SEOUL: North Korea has test-fired a new weapons system, under the supervision of leader Kim Jong Un, that it claims will boost the efficiency of its tactical nuclear weapons, state media said early Sunday.
The “new-type tactical guided weapon… is of great significance in drastically improving the firepower of the frontline long-range artillery units and enhancing the efficiency in the operation of tactical nukes,” the official Korean Central News Agency reported, without specifying when the test took place.
It said the test was successful.
Kim gave a military research team “important instructions on further building up the defence capabilities and nuclear combat forces,” the report added.

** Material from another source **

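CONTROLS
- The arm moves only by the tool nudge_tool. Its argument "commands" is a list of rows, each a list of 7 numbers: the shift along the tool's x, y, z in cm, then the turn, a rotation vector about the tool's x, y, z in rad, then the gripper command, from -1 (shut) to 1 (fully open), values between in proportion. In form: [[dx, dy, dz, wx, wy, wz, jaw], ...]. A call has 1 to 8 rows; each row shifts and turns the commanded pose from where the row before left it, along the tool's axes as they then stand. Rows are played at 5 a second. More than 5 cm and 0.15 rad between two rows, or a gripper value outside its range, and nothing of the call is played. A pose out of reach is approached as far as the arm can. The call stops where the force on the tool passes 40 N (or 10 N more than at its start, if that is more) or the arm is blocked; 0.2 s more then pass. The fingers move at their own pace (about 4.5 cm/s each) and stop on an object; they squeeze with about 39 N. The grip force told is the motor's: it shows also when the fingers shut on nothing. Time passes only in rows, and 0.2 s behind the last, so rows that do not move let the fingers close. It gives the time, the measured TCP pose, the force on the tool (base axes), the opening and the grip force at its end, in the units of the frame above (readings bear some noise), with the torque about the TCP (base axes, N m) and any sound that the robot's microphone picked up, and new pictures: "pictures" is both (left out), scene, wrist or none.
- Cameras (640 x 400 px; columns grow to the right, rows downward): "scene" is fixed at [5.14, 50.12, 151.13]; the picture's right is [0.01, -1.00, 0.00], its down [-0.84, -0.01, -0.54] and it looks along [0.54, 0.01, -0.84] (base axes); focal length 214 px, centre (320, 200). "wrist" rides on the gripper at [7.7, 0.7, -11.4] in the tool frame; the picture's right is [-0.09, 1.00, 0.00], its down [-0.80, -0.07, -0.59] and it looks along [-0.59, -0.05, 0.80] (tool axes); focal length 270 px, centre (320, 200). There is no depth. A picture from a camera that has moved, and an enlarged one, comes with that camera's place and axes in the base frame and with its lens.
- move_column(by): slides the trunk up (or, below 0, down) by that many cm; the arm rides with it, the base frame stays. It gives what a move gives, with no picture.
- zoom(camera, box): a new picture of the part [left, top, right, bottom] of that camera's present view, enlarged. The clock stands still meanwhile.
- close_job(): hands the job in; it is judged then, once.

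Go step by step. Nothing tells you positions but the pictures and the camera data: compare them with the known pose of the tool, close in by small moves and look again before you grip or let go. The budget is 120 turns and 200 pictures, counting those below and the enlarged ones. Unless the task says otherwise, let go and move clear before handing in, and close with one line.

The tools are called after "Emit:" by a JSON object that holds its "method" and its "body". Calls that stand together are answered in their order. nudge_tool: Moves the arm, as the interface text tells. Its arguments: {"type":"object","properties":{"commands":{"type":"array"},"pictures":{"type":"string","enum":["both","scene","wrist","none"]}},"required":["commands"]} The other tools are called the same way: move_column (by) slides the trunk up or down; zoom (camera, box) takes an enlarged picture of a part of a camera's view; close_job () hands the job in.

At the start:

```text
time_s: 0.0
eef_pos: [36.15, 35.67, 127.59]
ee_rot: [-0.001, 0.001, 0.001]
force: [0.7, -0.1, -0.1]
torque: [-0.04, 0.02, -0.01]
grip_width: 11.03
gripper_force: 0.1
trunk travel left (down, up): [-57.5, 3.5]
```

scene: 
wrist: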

Photos carried by the Rodong Sinmun newspaper showed a grinning Kim — surrounded by uniformed officials — applauding as he watched what it said was the test-firing of the weapon.
On Friday, North Korea marked the birthday of North Korea’s founding leader, Kim’s grandfather Kim Il Sung, with a huge public procession, fireworks and synchronised dancing — but no military parade as many observers had predicted.
Analysts and South Korean and US officials also had thought a nuclear test was possible on the important anniversary.
The anniversary celebrations came three weeks after North Korea staged its largest intercontinental ballistic missile test ever — the first time Kim’s most powerful weapon had been fired at the full range since 2017.
That test was the culmination of a record-breaking blitz of sanctions-busting launches this year and signalled an end to a self-imposed moratorium on long-range and nuclear tests.
Long-range and nuclear tests have been paused since Kim met then-US president Donald Trump for a bout of doomed diplomacy, which collapsed in 2019.
Officials and analysts say North Korea may carry out its seventh nuclear test in the coming weeks.
Satellite imagery has shown signs of new activity at a tunnel at the Punggye-ri nuclear testing site, which North Korea said was demolished in 2018 ahead of the first Trump-Kim summit.
North Korea has tested nuclear weapons six times since 2006 and touted the success of its last and most powerful one in 2017 — a hydrogen bomb with an estimated yield of 250 kilotons.
With a new nuclear test, experts say Pyongyang will seek to miniaturise nuclear warheads to mount on its ICBMs.
South Korean officials have said Pyongyang could still stage a military parade or carry out a weapons test on or around April 25, the anniversary of the founding of the Korean People’s Army.
That anniversary coincides with the joint military exercises between Seoul and Washington, which is due to start on Monday.
South Korea and the United States regularly stage military exercises, but Pyongyang has long protested the drills as a rehearsal for war.